Text to read:
Society: The sum total of all voluntary interrelations between individuals.

State and ruling class: A parasitic organization monopolizing order on a given territory, using the process of legitimized coercion (mainly through the imposition of a singular value system). Provides some services coercively and in a monopolistic fashion (such as police, military, law, courts, roads, currencies, charity, and so on). Statists point to these services as proof of legitimacy, even though these services would be provided far more efficiently and morally without monopoly or coercion. The individuals populating the state are globally known as the ruling class. The state follows the Parasite Principle.

  • Monopoly: Exclusive control over the production of a commodity by one organization. Monopolies lead to higher prices, lower service, and lowered incentives for progress. The state is the clearest and most widespread example of a monopoly, on many different and vital commodities.
  • Order: The social result of an apparatus by which actions are evaluated and judged. Necessarily implies legitimacy on the part of the apparatus.
  • Legitimized: General belief that someone's power or authority is justified. Such a belief can be manufactured by propaganda. Legitimacy explains why a serial killer is jailed, while a soldier who kills "the enemy" is rewarded.
  • Coercion: Using force against, or threatening the use of force against, an individual to make him act against his will or agreement.
  • Parasite: An organism that obtains nourishment from a host without benefiting or killing the host.
  • The Parasite Principle: "In all state actions, there are winners- the ruling class and the exploitative class- and losers- us."

Source data:
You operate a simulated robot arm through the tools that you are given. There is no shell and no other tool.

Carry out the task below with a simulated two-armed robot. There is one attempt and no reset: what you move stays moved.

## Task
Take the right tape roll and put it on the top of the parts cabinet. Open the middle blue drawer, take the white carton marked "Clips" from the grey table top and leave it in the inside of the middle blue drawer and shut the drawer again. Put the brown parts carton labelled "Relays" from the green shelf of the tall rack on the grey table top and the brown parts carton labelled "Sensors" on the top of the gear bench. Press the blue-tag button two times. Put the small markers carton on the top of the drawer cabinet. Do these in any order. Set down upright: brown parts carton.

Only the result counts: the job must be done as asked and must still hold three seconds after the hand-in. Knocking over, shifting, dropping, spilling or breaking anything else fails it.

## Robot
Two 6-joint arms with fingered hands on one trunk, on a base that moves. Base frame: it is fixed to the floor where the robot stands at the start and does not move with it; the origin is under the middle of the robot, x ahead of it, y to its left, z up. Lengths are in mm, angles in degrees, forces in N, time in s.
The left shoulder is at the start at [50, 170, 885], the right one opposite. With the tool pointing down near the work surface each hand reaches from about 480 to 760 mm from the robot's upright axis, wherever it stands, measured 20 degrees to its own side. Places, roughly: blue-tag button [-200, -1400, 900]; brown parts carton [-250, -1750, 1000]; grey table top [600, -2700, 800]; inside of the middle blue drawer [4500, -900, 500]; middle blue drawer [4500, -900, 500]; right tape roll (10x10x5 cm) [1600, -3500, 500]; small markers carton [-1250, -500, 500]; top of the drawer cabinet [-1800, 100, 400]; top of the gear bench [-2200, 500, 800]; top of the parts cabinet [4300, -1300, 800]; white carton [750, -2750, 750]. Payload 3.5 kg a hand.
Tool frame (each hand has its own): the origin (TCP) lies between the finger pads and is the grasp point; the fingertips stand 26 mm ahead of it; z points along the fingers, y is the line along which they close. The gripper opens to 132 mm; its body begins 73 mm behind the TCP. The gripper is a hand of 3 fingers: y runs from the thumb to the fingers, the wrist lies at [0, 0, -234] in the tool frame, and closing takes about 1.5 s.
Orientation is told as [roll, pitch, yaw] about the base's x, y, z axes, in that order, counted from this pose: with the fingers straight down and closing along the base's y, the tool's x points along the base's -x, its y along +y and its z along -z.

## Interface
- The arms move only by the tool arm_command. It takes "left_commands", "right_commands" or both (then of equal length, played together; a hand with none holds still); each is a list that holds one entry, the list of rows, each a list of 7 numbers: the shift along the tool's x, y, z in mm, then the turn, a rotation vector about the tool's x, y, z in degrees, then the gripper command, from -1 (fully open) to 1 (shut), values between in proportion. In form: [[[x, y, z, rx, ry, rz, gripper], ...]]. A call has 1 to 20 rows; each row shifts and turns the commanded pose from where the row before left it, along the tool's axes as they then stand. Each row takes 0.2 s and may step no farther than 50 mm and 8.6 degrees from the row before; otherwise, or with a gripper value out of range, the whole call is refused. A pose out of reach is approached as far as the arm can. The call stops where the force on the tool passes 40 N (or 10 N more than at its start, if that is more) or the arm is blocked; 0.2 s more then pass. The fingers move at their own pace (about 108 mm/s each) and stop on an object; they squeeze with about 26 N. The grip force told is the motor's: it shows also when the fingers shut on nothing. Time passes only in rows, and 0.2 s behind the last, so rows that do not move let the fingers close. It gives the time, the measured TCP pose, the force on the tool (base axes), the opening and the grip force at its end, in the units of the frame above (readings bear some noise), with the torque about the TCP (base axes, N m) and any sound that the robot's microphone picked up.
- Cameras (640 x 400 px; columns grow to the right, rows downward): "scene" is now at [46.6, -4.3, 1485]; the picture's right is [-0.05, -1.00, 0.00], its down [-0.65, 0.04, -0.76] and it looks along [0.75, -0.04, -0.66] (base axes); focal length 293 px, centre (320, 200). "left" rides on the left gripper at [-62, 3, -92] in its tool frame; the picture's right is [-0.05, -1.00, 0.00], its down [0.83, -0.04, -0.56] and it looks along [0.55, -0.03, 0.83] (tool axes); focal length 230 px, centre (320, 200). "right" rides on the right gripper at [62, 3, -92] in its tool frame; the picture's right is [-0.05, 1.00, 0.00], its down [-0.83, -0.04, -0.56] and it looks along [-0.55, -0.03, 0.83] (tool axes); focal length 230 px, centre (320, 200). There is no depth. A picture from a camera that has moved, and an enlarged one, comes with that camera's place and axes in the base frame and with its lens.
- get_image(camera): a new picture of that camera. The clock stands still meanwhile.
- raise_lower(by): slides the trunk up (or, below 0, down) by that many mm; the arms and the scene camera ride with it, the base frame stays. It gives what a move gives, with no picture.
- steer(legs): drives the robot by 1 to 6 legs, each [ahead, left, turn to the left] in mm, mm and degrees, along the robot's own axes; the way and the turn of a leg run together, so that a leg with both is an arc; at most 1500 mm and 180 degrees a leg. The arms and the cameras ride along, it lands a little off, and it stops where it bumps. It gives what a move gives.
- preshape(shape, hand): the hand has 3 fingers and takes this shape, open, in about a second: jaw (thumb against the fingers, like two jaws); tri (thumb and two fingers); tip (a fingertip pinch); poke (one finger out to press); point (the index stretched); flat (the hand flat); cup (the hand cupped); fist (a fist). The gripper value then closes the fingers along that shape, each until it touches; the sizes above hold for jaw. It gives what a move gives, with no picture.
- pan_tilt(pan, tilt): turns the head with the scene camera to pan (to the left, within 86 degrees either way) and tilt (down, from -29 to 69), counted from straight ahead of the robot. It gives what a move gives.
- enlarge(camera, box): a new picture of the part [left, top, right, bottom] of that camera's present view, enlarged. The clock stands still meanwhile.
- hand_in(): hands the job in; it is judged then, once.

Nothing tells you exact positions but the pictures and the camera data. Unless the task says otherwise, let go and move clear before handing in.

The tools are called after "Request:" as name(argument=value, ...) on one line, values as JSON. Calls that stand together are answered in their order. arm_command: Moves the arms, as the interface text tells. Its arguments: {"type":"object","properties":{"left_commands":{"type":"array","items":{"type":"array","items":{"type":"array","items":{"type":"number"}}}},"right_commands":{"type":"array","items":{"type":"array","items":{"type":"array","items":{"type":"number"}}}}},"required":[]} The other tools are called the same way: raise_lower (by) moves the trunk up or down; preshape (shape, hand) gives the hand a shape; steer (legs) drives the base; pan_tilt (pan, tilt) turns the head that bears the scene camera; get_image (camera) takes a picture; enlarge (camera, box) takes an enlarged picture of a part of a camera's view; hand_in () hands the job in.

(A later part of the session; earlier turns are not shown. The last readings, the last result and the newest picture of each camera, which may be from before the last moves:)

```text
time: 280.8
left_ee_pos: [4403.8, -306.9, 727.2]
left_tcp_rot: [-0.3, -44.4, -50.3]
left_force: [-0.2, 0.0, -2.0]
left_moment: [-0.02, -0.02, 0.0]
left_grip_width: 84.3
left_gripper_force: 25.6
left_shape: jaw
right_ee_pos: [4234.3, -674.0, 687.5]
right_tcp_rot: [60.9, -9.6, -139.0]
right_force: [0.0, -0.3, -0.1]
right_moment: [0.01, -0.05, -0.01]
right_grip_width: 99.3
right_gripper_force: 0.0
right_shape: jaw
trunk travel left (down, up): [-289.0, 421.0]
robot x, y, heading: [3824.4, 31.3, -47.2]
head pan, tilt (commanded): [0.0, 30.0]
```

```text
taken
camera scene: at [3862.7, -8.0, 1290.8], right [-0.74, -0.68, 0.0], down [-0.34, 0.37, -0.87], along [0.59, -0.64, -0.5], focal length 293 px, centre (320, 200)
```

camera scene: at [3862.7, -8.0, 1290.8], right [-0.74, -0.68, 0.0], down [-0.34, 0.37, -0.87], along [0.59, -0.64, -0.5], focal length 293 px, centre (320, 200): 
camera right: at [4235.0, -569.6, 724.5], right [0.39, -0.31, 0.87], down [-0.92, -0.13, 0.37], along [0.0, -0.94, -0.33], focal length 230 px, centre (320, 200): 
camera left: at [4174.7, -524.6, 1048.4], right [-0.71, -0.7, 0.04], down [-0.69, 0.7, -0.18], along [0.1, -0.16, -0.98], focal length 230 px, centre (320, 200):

Required actions:
1. Retype the section of the text to read that opens with "Society: The sum" and closes with "the Parasite Principle.".
2. Carry the text to read on from its last sentence.

Responses:
1.
Society: The sum total of all voluntary interrelations between individuals.

State and ruling class: A parasitic organization monopolizing order on a given territory, using the process of legitimized coercion (mainly through the imposition of a singular value system). Provides some services coercively and in a monopolistic fashion (such as police, military, law, courts, roads, currencies, charity, and so on). Statists point to these services as proof of legitimacy, even though these services would be provided far more efficiently and morally without monopoly or coercion. The individuals populating the state are globally known as the ruling class. The state follows the Parasite Principle.

2.
Statism: Utopian belief system having as fundamental principle that the state is the best (or only acceptable) form of social organization. As for most belief systems, it is mostly transmitted through constant propaganda by the ruling class and the exploitative class, as well as the reinforcement provided by peer pressure and ostracism. Its morality is uniformly of the type "might makes right".

  • Utopian: A form of social organization which goes against basic facts of human nature. Statism is utopian because its imposition of a singular value system on the whole of society goes against the fact that most human beings have different value systems. This creates the endemic social warfare typical of most democracies.
  • Propaganda: A coherent structure of psychological entrapment, having the aim of manipulating people's value systems into serving those who control the structure. In a democratic state, this is achieved by control over money (e.g. through subsidies), education, the media, science and art.
  • "Might makes right": The belief that the need for moral justification can be mitigated or eliminated by the use of force. Statism is a "might makes right" belief system because it claims that the sheer power of the state overrides moral concerns regarding the use of force. The state, in this view, transcends morality in a way that private individuals cannot (e.g. a murderer vs a soldier).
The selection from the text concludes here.